What I’m still learning to do is orient myself differently. I haven’t figured it out, but I now have a set of tools and a different way of seeing when I catch myself slipping into old assumptions. It’s something I return to often, and the truth is, it is very hard.
Because the world around us constantly reinforces the opposite direction. We live in a culture oriented toward visible markers of success: possessions, achievements, looks, money, status. These are constantly amplified and rewarded, talked about and pursued. Even when you intellectually understand there might be another way to live, you are still swimming in a current that pulls you back toward external validation.
I’ve come to learn there is another way to orient performance. Instead of making achievement the destination, the focus can shift toward what is possible for you. This means becoming more aware, more disciplined, more courageous, more present, and more engaged in the process of growth itself.
These kinds of goals are different because they do not have an endpoint.

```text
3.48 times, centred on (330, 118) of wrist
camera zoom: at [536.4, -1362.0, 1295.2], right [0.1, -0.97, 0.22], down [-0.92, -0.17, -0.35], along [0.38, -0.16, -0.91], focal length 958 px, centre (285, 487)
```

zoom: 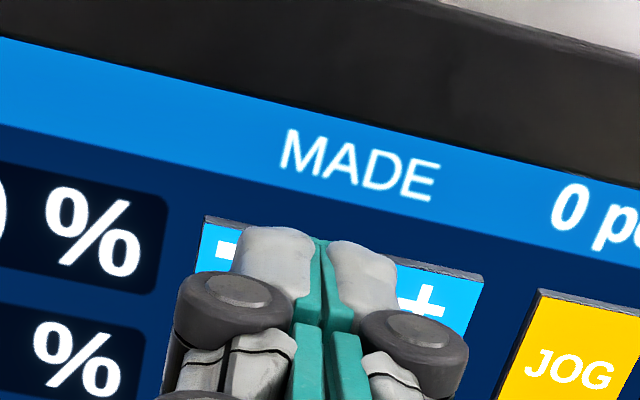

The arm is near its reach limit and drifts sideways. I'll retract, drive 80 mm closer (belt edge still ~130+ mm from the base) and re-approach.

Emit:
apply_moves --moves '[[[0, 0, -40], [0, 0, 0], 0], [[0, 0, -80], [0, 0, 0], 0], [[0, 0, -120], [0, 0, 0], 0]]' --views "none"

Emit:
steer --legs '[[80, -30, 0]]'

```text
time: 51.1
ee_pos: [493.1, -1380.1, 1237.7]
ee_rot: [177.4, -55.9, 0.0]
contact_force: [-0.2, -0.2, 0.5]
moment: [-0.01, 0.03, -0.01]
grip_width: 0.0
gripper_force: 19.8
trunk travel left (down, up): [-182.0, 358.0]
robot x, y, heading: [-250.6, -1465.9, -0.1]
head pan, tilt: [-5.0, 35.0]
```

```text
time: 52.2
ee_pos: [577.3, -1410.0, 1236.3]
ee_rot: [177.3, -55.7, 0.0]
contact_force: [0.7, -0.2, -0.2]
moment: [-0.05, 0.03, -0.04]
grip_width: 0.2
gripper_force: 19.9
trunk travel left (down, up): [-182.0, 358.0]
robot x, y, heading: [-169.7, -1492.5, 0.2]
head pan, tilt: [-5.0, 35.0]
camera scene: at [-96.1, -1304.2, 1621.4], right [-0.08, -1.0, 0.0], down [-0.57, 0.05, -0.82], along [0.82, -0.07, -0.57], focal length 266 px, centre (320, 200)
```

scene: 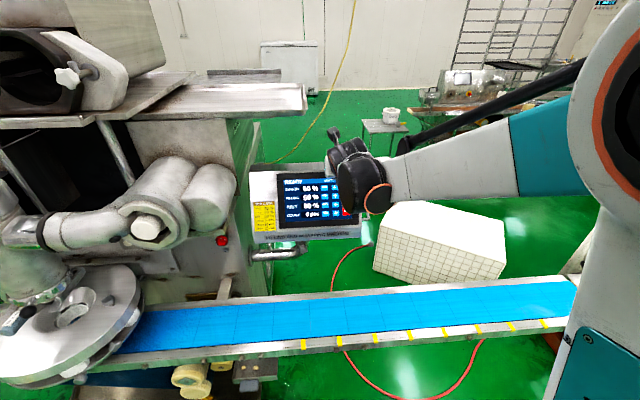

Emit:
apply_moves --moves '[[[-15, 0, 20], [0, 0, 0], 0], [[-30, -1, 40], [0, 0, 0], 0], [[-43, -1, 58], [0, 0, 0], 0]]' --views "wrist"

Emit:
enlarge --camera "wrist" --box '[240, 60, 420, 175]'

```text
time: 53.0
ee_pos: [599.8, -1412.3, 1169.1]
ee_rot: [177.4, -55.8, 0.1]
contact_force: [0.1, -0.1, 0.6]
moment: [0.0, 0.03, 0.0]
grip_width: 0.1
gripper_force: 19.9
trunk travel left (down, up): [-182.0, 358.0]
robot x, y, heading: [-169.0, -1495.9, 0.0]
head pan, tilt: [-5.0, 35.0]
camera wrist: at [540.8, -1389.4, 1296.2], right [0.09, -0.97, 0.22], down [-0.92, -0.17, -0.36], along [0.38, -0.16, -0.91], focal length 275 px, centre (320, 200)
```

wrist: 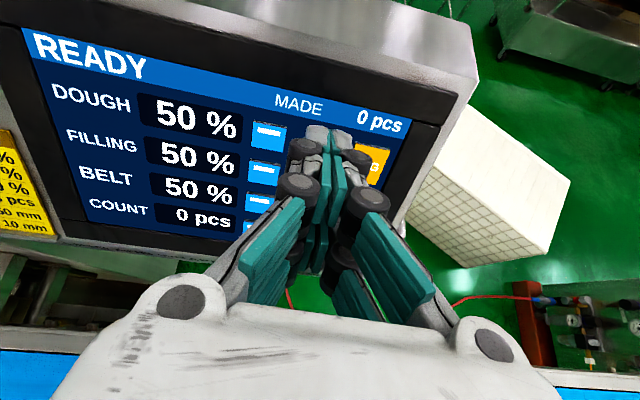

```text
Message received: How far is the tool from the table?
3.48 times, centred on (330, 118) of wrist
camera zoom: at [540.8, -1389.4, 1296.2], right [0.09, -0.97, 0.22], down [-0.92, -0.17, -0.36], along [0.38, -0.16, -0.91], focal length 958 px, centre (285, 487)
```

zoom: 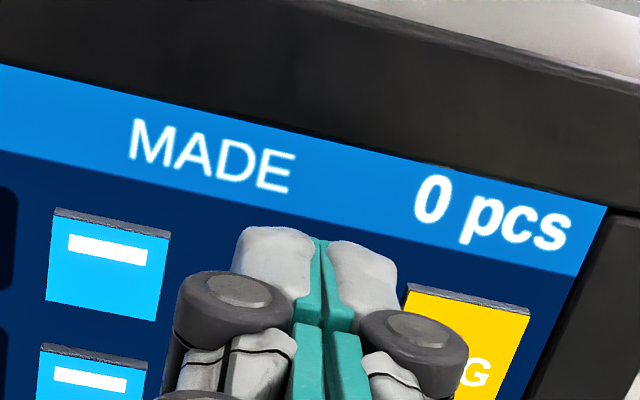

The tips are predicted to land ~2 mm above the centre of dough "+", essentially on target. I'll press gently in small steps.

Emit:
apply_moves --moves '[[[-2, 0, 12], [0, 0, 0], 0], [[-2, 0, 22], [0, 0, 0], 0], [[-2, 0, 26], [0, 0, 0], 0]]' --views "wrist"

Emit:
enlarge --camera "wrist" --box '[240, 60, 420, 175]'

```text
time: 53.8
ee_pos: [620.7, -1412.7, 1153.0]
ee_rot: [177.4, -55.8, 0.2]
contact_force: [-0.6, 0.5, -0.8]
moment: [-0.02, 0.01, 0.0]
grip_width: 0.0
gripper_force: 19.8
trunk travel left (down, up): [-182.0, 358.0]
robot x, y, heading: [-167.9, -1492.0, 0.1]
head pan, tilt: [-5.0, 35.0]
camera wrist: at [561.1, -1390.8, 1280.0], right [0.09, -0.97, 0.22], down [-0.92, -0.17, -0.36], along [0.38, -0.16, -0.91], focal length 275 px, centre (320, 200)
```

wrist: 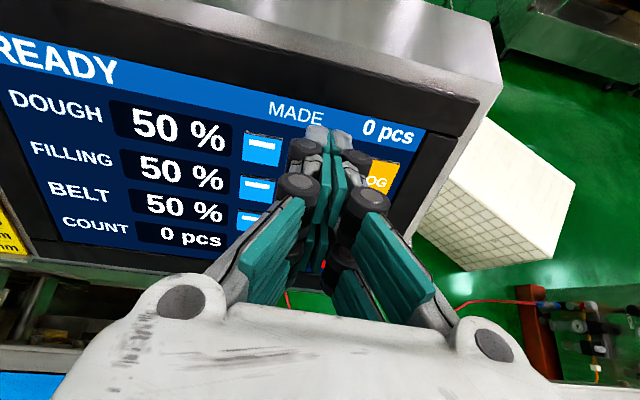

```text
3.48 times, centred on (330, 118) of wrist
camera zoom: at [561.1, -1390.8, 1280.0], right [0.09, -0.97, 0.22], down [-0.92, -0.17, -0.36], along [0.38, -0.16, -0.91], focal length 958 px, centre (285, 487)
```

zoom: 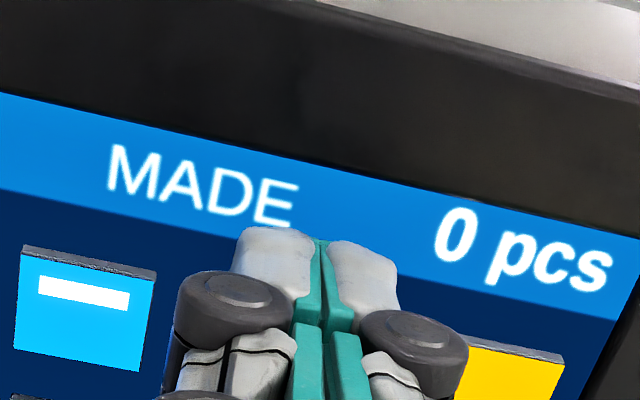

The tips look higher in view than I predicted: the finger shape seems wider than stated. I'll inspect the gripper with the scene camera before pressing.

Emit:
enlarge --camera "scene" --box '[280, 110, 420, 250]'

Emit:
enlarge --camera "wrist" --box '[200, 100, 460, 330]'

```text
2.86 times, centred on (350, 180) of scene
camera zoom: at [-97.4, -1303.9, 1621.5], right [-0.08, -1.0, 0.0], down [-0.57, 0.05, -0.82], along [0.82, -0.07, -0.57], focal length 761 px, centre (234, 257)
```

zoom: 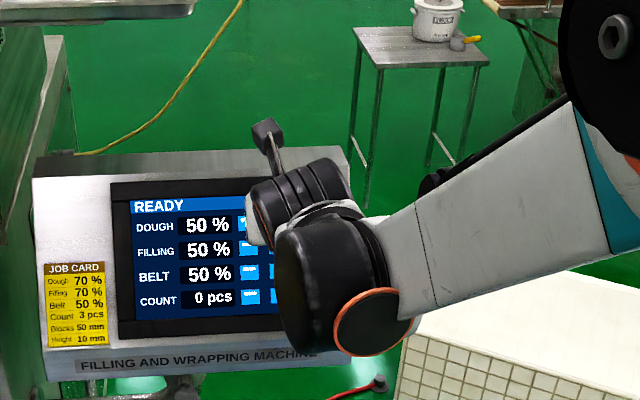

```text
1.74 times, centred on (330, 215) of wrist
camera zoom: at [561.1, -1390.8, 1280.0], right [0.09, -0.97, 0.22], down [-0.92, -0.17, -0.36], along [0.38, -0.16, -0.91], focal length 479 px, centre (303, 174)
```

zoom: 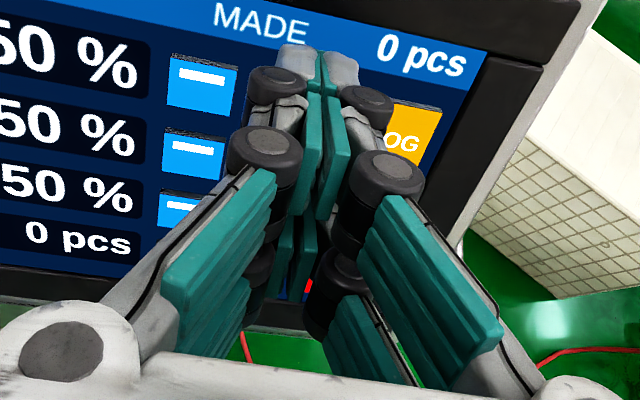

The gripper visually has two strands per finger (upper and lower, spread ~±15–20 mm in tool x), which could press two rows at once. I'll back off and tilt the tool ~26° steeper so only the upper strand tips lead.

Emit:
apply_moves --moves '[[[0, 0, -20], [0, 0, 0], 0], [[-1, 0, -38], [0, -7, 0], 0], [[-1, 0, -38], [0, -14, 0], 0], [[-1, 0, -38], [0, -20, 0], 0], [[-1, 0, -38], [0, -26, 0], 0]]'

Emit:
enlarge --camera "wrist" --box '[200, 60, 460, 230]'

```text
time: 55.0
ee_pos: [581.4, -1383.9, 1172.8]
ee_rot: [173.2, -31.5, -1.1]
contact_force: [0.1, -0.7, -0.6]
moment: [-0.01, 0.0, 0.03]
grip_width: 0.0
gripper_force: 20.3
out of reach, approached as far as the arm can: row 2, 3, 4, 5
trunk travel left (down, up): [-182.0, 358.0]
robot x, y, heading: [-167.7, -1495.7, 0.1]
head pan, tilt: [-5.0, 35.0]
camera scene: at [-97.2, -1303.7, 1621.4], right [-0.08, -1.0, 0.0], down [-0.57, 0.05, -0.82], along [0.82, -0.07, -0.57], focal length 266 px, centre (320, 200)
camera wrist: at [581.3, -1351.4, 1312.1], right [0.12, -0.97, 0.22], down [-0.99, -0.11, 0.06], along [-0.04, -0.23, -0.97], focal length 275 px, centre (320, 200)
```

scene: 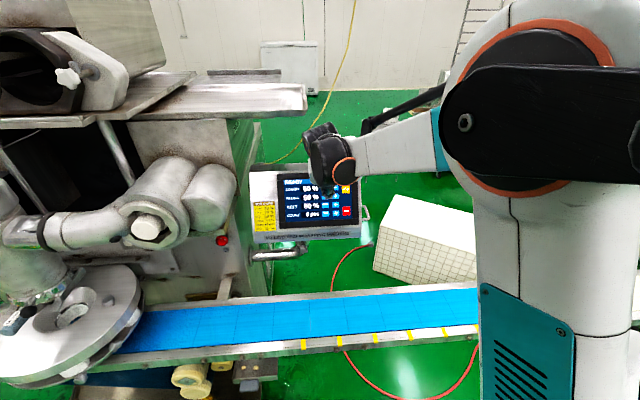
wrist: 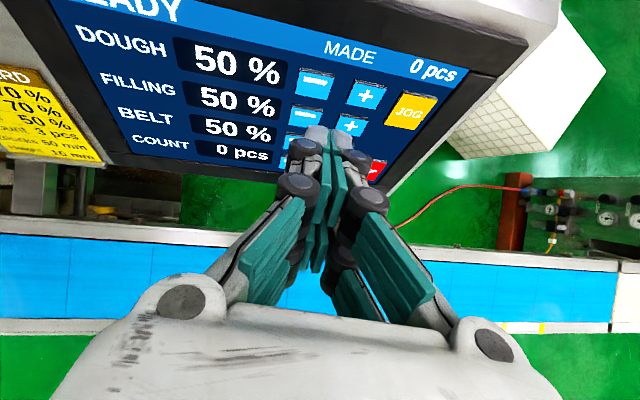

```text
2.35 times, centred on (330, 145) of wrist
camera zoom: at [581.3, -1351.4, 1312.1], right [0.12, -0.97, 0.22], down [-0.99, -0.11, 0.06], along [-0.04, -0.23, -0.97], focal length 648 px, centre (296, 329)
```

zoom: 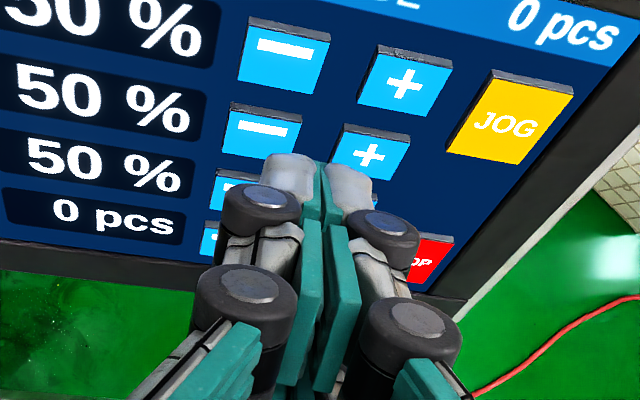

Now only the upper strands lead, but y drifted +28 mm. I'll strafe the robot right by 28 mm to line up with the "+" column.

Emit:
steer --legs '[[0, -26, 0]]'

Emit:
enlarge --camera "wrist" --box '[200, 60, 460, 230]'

There is no point at which growth is complete or courage is fully developed. They are ongoing processes rather than fixed destinations. Every experience, whether “successful” or not, becomes part of that process.
When this shift happens, the meaning of performance changes. Outcomes still matter, but they no longer define the individual. Success and failure become sources of information rather than judgments of self-worth. Performance becomes less about protecting identity and more about capability and possibility.
In looking back, I see that both Jim Murphy and Jim Denison were pointing me in the same general direction, but from different starting points. Murphy gave me a philosophy of performance that emphasized becoming over achievement. Denison helped me develop the ability to question the assumptions that were preventing me from fully understanding it.
Together, they changed not only how I think about performance, but how I think about what it means to try to live a meaningful life. I’m grateful for both of them and the impact they’ve had on how I see things.